DEEL 24
Paulus schrijft aan de gemeenten
Paulus’ brieven versterken de christelijke organisatie
DE PAS opgerichte christelijke gemeente zou een belangrijke rol spelen in de vervulling van Jehovah’s voornemen. Maar de eerste-eeuwse christenen kwamen al gauw onder vuur te liggen. Zouden ze God trouw blijven ondanks vervolging van buitenaf en andere, subtielere gevaren van binnenuit? In de christelijke Griekse Geschriften staan 21 brieven met de raad en aanmoediging die ze nodig hadden.
Veertien van die brieven, van Romeinen tot Hebreeën, zijn door Paulus geschreven. Ze zijn genoemd naar degenen aan wie ze gericht zijn: een persoon of de leden van een bepaalde gemeente. Hier volgen een paar onderwerpen waarover Paulus schreef.
Vermaningen over moraal en gedrag. Mensen die seksuele immoraliteit en andere grove zonden bedrijven, ’zullen Gods koninkrijk niet beërven’ (Galaten 5:19-21; 1 Korinthiërs 6:9-11). Aanbidders van God moeten verenigd zijn, ongeacht hun nationaliteit (Romeinen 2:11; Efeziërs 4:1-6). Ze moeten zich graag willen inzetten om noodlijdende geloofsgenoten te helpen (2 Korinthiërs 9:7). „Bidt zonder ophouden”, zegt Paulus. Jehovah’s aanbidders worden aangemoedigd om in gebed hun hart bij hem uit te storten (1 Thessalonicenzen 5:17; 2 Thessalonicenzen 3:1; Filippenzen 4:6, 7). Willen gebeden door Jehovah verhoord worden, dan moeten ze in geloof worden opgezonden (Hebreeën 11:6).
Wat helpt gezinnen gelukkig te zijn? De man moet zijn vrouw liefhebben als zijn eigen lichaam. De vrouw moet diepe achting voor haar man hebben. Kinderen moeten hun ouders gehoorzamen, want daar is God blij mee. Ouders moeten hun kinderen vol liefde aan de hand van Bijbelse principes leiden en vormen (Efeziërs 5:22–6:4; Kolossenzen 3:18-21).
Meer inzicht in Gods voornemen.
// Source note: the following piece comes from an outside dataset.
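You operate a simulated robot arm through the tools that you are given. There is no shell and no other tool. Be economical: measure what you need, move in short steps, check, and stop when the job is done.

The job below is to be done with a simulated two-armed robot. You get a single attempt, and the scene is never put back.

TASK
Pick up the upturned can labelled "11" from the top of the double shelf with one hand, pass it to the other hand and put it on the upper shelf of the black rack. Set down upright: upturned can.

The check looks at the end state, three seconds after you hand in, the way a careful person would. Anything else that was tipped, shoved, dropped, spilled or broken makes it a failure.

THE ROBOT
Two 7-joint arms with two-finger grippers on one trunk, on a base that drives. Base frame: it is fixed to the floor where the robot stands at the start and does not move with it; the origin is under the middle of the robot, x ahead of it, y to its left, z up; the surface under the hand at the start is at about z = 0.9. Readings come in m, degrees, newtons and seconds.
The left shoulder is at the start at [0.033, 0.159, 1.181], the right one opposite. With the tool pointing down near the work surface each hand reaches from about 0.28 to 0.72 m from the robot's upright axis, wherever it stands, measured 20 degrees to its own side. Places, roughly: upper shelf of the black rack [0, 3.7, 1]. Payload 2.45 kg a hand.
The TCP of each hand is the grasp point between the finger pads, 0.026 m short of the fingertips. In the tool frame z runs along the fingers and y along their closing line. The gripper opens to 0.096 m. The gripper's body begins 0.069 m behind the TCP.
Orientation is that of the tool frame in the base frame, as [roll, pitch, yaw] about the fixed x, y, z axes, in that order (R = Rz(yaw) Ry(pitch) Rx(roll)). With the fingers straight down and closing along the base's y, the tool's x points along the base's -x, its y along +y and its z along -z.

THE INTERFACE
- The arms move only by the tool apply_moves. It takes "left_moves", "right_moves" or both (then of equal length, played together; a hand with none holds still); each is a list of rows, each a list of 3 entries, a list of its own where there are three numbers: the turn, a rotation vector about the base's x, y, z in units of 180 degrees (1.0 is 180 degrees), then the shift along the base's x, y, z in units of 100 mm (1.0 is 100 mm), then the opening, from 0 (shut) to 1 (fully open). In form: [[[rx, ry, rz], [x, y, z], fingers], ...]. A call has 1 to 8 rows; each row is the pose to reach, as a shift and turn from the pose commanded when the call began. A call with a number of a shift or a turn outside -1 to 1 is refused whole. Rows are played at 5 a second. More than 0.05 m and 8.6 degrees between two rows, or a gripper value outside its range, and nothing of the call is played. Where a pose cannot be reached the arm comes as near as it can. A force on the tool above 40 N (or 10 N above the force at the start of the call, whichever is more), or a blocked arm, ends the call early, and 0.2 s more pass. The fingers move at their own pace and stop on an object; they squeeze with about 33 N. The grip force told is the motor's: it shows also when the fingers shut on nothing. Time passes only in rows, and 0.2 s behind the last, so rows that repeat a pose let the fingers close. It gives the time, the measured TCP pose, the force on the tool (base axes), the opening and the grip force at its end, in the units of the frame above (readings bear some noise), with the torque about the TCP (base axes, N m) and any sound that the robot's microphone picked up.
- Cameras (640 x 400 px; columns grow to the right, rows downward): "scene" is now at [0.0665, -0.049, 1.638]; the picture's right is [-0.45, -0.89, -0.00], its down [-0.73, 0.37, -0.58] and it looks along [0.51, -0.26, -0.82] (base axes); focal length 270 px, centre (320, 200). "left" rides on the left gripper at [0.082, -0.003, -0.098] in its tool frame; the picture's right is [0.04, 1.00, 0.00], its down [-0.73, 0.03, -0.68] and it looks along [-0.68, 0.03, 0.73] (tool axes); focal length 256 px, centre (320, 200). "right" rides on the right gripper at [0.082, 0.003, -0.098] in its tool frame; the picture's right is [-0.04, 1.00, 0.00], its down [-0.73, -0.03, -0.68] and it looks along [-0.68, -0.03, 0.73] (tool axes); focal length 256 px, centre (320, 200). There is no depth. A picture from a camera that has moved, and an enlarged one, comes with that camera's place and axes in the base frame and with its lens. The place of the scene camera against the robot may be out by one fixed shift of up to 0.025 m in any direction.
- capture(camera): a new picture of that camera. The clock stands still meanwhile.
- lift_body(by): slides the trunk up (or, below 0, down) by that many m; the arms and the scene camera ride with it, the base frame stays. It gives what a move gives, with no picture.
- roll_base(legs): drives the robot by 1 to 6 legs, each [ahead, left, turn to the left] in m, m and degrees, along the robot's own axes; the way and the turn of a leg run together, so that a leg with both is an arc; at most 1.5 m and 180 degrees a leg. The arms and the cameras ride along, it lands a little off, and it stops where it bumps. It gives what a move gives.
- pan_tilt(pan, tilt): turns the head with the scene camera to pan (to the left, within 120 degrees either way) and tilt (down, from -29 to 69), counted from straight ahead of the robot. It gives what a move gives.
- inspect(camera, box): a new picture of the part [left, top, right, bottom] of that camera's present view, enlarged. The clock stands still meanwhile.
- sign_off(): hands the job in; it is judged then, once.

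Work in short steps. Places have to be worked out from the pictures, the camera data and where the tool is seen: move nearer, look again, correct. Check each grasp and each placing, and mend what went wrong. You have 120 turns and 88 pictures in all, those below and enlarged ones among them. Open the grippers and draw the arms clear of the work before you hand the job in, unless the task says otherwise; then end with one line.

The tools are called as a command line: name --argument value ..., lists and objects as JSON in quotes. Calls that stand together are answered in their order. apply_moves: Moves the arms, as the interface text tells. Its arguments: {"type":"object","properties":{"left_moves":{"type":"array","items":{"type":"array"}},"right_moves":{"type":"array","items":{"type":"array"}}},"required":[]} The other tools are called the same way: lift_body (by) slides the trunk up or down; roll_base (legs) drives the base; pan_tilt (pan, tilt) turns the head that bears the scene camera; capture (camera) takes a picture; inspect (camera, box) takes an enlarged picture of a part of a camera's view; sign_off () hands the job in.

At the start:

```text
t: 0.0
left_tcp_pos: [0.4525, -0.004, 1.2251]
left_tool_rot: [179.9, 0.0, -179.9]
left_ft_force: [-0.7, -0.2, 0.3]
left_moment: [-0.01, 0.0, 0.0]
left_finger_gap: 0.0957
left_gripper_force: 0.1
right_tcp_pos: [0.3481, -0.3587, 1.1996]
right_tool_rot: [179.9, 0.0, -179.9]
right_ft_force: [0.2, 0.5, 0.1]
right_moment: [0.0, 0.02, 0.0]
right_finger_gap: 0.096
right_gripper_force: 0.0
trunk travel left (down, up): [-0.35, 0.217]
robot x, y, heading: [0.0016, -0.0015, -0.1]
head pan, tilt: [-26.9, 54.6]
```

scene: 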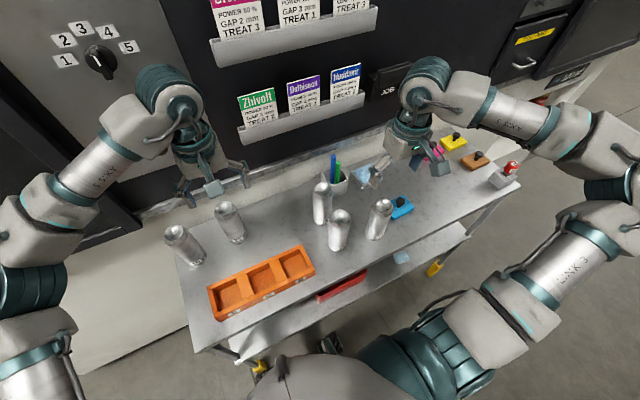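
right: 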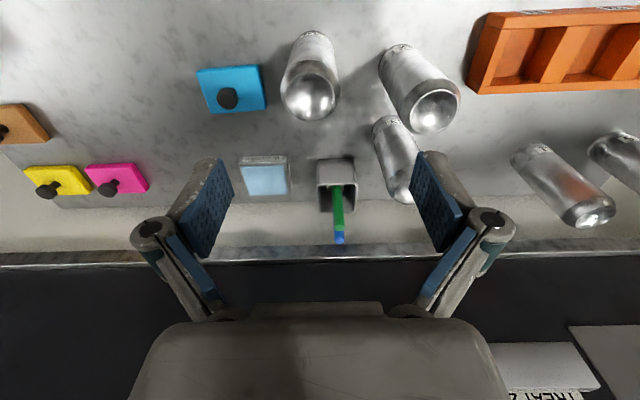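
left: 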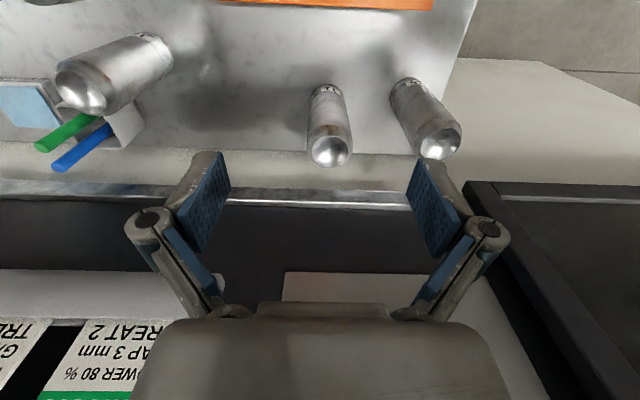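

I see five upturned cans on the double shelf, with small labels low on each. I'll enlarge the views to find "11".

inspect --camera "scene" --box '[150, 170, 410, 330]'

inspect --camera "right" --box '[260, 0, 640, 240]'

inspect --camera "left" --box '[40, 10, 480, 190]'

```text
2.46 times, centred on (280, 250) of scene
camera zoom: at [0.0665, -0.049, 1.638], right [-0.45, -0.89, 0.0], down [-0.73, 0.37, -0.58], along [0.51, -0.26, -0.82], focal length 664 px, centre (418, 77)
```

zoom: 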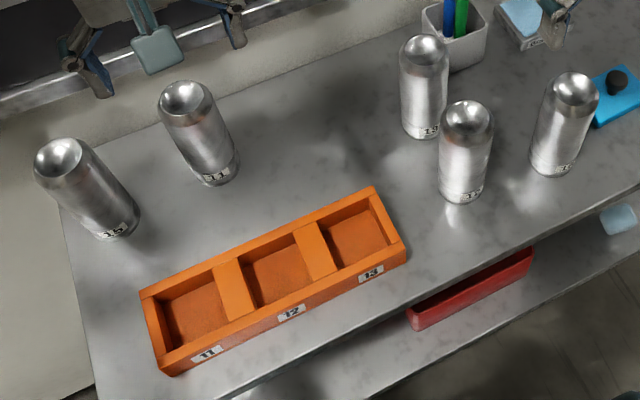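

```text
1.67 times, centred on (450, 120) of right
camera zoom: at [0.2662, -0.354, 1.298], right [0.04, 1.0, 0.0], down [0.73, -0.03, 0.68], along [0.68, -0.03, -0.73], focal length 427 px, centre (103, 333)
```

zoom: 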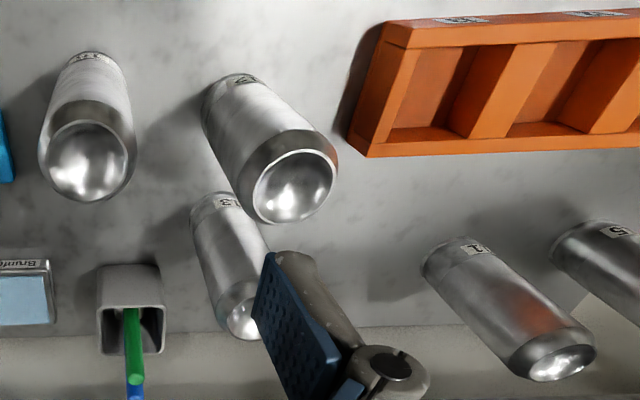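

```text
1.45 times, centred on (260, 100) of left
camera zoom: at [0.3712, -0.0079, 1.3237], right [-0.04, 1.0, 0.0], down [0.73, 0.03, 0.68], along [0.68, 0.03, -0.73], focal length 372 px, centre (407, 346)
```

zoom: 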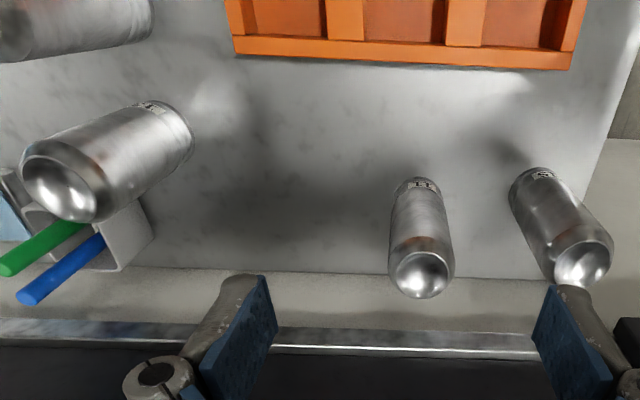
Veel aspecten van de mozaïsche wet waren bedoeld om de Israëlieten tot aan de komst van Christus te beschermen en te begeleiden (Galaten 3:24). Maar voor christenen is het niet nodig die wet na te leven om God te aanbidden. In zijn brief aan de Hebreeën (christenen met een Joodse achtergrond) gaf Paulus veel inzicht in de betekenis van de Wet en in de manier waarop Gods voornemen in Christus wordt vervuld. Hij legde uit dat verschillende regelingen onder die wet profetische waarde hadden. Het offeren van dieren wees bijvoorbeeld vooruit naar Jezus’ offerdood, die echte vergeving van zonden tot stand zou brengen (Hebreeën 10:1-4). Door middel van Jezus’ dood schafte God dat Wetsverbond af, want het was niet meer nodig (Kolossenzen 2:13-17; Hebreeën 8:13).
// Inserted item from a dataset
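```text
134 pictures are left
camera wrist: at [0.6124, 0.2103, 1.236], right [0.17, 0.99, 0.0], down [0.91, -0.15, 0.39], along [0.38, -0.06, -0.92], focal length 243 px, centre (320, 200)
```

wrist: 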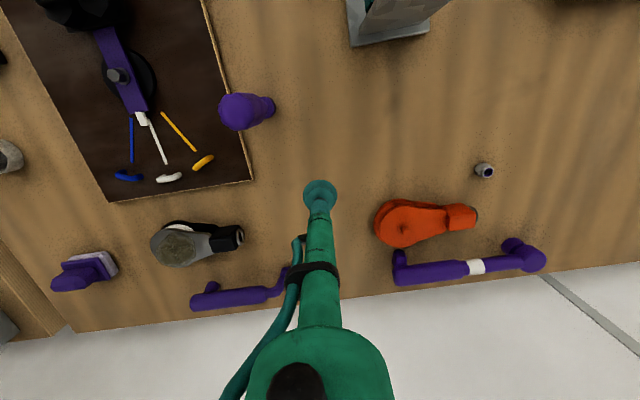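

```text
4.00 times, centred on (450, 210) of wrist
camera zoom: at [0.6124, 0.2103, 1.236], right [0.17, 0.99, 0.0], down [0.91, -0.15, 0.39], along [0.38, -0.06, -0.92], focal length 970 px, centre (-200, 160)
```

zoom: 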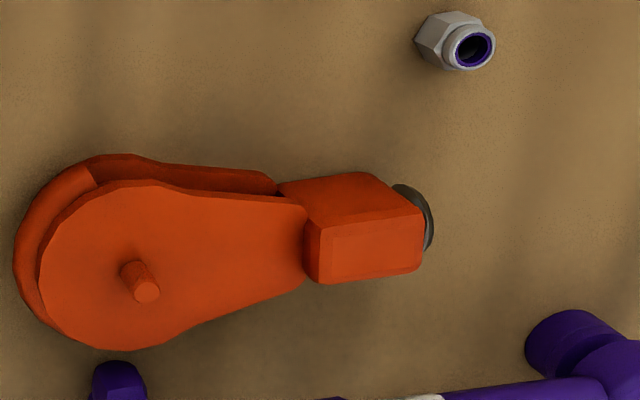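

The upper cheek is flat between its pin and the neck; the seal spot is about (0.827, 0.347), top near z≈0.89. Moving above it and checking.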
Aanwijzingen voor het organiseren van de gemeente. Mannen die bereid zijn verantwoordelijkheden in de gemeente op zich te nemen, moeten hoge morele maatstaven hebben en aan Bijbelse vereisten voldoen (1 Timotheüs 3:1-10, 12, 13; Titus 1:5-9). Aanbidders van Jehovah God moeten geregeld met geloofsgenoten samenkomen om elkaar aan te moedigen (Hebreeën 10:24, 25). Bijeenkomsten voor aanbidding moeten opbouwend en leerzaam zijn (1 Korinthiërs 14:26, 31).
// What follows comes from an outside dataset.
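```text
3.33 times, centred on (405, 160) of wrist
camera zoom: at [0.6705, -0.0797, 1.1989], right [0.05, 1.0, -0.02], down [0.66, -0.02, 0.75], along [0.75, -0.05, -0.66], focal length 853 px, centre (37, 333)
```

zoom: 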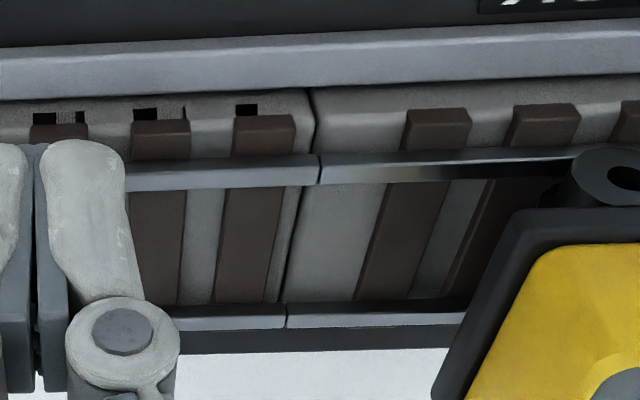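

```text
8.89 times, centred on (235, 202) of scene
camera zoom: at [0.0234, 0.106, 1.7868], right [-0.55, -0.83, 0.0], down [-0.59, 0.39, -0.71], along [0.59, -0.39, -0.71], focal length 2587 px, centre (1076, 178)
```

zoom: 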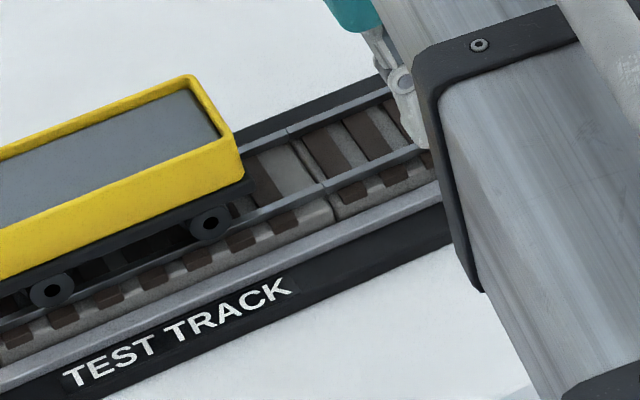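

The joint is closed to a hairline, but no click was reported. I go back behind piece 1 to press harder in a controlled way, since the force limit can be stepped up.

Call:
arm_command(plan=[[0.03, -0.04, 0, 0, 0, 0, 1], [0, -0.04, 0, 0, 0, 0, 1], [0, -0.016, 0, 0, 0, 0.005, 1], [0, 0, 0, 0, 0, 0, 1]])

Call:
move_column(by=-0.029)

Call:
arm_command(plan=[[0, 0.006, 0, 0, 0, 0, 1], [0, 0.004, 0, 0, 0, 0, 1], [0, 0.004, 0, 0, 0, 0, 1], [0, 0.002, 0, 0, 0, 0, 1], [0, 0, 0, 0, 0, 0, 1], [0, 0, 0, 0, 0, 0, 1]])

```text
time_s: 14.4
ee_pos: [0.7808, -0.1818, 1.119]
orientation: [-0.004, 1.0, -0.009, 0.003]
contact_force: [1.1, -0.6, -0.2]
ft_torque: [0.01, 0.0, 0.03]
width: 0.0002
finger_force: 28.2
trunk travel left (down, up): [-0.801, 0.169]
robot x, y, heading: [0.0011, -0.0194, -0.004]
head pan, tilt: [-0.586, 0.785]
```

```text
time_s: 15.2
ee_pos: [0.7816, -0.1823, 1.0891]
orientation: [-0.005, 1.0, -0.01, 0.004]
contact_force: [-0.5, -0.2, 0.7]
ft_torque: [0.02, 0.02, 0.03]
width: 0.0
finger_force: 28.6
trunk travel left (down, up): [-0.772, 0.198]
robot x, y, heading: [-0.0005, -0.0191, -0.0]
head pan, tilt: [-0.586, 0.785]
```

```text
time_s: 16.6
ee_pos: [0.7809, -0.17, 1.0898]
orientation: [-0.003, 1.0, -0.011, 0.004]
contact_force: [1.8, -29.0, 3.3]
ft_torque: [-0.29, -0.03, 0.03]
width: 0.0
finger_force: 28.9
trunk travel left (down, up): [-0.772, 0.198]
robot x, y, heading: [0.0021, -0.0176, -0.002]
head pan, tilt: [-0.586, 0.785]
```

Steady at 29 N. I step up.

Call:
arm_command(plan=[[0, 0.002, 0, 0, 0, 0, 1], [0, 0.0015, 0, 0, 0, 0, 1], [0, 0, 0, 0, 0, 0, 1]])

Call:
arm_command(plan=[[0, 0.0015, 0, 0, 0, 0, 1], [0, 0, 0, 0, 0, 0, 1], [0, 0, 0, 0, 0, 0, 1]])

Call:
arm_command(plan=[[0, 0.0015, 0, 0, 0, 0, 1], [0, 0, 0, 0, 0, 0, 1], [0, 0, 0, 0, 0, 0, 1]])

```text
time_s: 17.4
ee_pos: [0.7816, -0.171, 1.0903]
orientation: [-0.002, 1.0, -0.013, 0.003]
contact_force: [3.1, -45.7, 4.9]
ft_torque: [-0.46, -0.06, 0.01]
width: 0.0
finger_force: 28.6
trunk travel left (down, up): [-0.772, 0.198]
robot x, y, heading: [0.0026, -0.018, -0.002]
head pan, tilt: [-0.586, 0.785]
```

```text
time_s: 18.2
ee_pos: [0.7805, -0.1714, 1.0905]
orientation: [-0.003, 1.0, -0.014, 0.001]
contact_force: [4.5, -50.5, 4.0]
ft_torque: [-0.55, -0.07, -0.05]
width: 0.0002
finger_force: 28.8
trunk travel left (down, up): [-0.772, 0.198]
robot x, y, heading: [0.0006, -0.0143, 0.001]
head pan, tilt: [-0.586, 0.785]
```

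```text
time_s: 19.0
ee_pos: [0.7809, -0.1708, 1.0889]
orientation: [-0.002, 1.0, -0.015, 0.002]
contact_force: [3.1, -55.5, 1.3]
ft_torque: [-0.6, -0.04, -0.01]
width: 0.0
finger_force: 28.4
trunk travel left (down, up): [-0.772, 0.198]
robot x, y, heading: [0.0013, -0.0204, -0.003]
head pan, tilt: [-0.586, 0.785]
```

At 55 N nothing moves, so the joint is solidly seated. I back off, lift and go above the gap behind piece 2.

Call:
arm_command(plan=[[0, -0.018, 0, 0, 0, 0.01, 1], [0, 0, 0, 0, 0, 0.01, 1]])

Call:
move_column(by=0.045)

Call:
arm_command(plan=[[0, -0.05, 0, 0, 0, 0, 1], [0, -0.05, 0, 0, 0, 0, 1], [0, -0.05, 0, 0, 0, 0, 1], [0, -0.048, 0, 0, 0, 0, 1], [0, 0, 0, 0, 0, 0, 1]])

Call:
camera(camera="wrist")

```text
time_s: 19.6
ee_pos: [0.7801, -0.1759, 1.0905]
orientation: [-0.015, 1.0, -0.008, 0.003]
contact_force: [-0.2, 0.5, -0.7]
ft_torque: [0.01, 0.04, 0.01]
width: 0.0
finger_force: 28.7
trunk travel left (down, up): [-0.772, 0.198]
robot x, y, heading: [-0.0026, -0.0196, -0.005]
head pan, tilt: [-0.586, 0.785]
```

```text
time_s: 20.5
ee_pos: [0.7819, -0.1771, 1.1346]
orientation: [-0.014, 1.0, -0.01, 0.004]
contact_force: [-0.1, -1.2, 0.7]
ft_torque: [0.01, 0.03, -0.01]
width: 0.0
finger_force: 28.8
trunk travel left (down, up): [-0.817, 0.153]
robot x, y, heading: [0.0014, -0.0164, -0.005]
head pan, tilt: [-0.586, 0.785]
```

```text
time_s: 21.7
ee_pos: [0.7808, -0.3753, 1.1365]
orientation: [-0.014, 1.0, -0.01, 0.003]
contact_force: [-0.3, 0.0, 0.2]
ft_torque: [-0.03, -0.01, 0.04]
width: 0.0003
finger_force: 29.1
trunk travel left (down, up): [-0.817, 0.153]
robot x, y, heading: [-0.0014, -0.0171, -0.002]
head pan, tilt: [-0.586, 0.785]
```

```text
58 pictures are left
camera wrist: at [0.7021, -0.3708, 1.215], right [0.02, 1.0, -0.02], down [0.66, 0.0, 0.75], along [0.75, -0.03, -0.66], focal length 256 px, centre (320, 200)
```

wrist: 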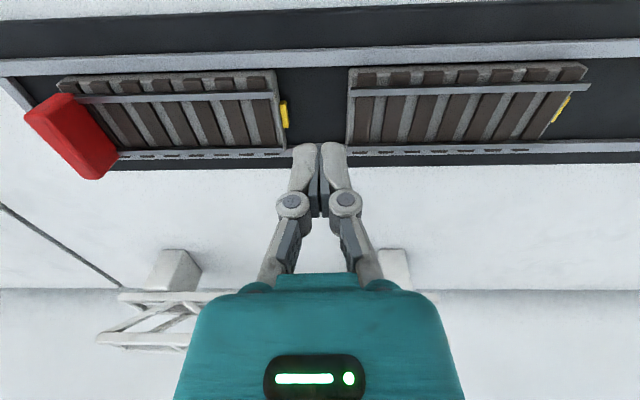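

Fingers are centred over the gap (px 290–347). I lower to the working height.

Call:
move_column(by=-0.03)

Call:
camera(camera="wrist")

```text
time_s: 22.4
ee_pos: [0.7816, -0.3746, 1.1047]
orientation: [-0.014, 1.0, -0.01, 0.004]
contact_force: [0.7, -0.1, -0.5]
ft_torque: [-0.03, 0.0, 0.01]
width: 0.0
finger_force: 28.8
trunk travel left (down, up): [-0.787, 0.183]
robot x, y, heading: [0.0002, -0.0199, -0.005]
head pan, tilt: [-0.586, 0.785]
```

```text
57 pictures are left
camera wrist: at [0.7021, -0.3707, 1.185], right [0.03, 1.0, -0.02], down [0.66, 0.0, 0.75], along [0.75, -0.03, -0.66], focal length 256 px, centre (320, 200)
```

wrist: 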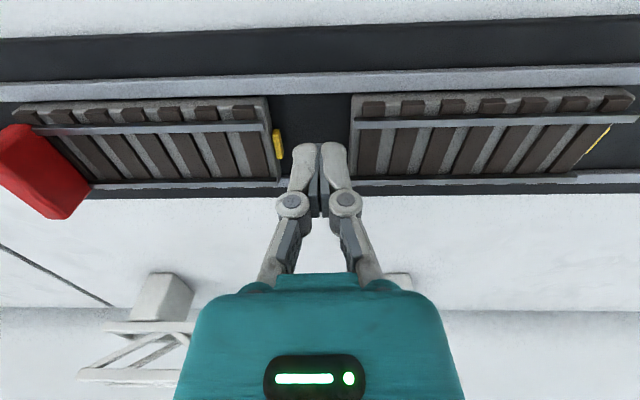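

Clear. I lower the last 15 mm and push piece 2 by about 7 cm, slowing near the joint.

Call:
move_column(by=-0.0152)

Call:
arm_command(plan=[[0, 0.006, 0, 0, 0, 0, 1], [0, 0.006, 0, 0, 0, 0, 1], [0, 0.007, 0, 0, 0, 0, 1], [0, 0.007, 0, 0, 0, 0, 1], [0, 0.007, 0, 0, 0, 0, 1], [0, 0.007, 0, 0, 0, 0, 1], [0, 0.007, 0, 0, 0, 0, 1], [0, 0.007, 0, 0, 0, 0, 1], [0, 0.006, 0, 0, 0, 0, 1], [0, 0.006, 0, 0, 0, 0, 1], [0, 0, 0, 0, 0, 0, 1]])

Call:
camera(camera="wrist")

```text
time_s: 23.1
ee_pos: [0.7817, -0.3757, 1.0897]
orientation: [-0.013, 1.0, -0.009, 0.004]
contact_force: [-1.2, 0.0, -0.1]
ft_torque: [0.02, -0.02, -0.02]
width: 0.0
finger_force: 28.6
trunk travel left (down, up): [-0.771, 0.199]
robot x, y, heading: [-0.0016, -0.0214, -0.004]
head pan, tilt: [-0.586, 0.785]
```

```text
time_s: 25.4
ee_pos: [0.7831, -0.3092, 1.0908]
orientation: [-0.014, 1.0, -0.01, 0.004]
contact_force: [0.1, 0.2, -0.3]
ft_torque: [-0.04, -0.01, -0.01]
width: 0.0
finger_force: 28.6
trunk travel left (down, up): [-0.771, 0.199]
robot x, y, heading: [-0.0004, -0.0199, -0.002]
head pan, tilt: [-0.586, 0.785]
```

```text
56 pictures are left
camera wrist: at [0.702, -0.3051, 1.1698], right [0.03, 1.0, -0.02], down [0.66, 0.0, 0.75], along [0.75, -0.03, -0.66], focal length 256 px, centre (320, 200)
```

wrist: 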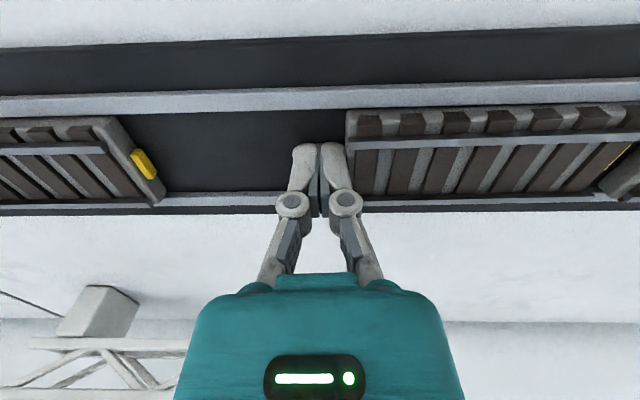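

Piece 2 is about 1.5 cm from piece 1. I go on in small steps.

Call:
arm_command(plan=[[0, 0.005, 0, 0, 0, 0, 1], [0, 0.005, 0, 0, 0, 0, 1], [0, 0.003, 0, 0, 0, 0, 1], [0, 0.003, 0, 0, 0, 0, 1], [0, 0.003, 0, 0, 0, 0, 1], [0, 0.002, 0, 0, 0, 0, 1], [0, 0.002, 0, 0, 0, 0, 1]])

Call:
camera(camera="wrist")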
Tegen de tijd dat Paulus zijn tweede brief aan Timotheüs schreef, was hij opnieuw in Rome; hij zat gevangen en wachtte op zijn veroordeling. Alleen een paar moedige personen waagden het hem te bezoeken. Paulus wist dat hij niet lang meer te leven had. „Ik heb de voortreffelijke strijd gestreden”, zei hij. „Ik heb de loopbaan tot het einde gelopen, ik heb het geloof bewaard” (2 Timotheüs 4:7). Waarschijnlijk is hij kort daarna wegens zijn geloof ter dood gebracht. Maar zijn brieven zijn tot op de dag van vandaag een gids voor mensen die God op de juiste manier willen aanbidden.
Gebaseerd op Romeinen, 1 Korinthiërs, 2 Korinthiërs, Galaten, Efeziërs, Filippenzen, Kolossenzen, 1 Thessalonicenzen, 2 Thessalonicenzen, 1 en 2 Timotheüs, Titus, Filemon en Hebreeën.